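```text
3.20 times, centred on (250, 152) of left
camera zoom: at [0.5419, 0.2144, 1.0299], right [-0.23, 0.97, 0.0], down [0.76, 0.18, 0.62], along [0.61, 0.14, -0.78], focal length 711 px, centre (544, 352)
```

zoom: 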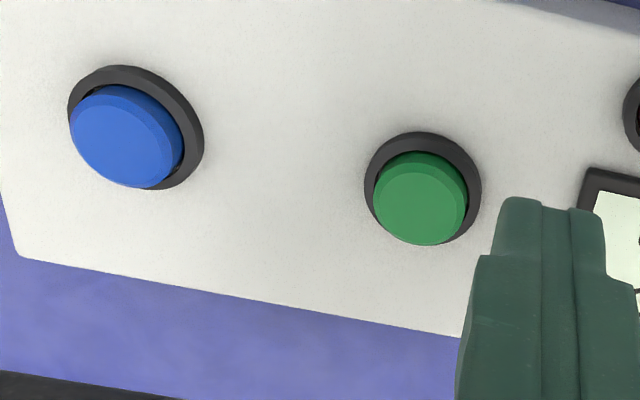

# # #

--- Direction ---
Retype the listing exactly. Pictures do not belong in the copy. Give them as a JSON list of strings, one for each line, with blank lines left out.

--- Answer to the exercise ---
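[
  "```text",
  "3.20 times, centred on (250, 152) of left",
  "camera zoom: at [0.5419, 0.2144, 1.0299], right [-0.23, 0.97, 0.0], down [0.76, 0.18, 0.62], along [0.61, 0.14, -0.78], focal length 711 px, centre (544, 352)",
  "```",
  "zoom: "
]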